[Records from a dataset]

◇ ◇ ◇ ◇

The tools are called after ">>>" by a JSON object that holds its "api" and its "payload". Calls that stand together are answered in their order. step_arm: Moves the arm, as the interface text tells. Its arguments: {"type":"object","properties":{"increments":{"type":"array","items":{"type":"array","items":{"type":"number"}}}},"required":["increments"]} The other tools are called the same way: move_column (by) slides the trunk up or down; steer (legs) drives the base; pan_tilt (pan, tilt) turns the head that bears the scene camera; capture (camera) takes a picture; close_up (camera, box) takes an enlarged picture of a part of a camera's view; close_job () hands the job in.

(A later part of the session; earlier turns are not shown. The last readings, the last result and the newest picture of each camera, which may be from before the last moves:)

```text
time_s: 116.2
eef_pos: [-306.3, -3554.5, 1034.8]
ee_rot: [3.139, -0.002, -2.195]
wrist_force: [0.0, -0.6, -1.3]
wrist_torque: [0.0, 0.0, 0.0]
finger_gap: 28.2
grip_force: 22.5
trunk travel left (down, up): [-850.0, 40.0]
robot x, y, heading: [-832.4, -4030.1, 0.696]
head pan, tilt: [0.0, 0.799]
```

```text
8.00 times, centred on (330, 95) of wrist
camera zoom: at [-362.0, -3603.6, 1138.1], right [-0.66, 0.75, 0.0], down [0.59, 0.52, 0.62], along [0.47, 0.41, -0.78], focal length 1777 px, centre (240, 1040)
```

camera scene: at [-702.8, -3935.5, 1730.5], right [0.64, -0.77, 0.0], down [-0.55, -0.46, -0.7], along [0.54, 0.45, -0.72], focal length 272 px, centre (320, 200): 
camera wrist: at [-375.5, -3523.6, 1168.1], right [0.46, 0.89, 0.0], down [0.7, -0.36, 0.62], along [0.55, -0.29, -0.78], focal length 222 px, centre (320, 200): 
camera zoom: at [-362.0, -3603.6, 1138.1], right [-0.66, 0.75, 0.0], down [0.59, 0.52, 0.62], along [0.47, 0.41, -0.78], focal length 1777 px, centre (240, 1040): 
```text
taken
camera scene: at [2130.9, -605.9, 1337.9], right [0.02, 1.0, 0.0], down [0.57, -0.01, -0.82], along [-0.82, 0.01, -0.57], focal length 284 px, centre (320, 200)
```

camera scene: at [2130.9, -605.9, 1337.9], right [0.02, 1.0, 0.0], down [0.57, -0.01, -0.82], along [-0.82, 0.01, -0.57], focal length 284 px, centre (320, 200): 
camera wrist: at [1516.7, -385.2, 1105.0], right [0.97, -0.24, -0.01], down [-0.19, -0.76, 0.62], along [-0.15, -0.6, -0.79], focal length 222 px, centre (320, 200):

◇ ◇ ◇ ◇

• _WRITTEN TASK_
Identify each line holding the string "zoom", and copy it out.

• _RESPONSE BELOW_
camera zoom: at [-362.0, -3603.6, 1138.1], right [-0.66, 0.75, 0.0], down [0.59, 0.52, 0.62], along [0.47, 0.41, -0.78], focal length 1777 px, centre (240, 1040)
camera zoom: at [-362.0, -3603.6, 1138.1], right [-0.66, 0.75, 0.0], down [0.59, 0.52, 0.62], along [0.47, 0.41, -0.78], focal length 1777 px, centre (240, 1040): 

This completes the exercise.